- _TASK TO COMPLETE_: Once the pictures are set aside, transcribe the remaining data exactly. Put each line that is not blank into a JSON list as a string.

- _DATASET CONTENT_:
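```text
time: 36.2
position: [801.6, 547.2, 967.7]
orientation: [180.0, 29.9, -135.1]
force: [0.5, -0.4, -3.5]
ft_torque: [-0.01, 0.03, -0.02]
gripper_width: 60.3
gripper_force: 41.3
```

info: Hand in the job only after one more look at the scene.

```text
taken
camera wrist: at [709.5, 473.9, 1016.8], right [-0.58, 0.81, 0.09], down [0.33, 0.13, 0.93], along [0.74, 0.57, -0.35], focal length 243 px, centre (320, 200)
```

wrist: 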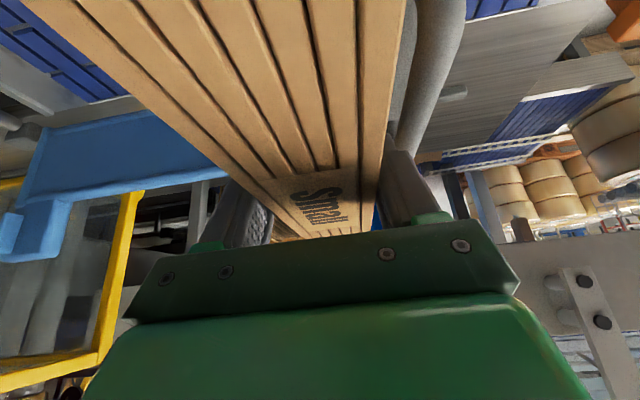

- _RESPONSE TO THIS EXERCISE_:
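[
  "```text",
  "time: 36.2",
  "position: [801.6, 547.2, 967.7]",
  "orientation: [180.0, 29.9, -135.1]",
  "force: [0.5, -0.4, -3.5]",
  "ft_torque: [-0.01, 0.03, -0.02]",
  "gripper_width: 60.3",
  "gripper_force: 41.3",
  "```",
  "info: Hand in the job only after one more look at the scene.",
  "```text",
  "taken",
  "camera wrist: at [709.5, 473.9, 1016.8], right [-0.58, 0.81, 0.09], down [0.33, 0.13, 0.93], along [0.74, 0.57, -0.35], focal length 243 px, centre (320, 200)",
  "```",
  "wrist: "
]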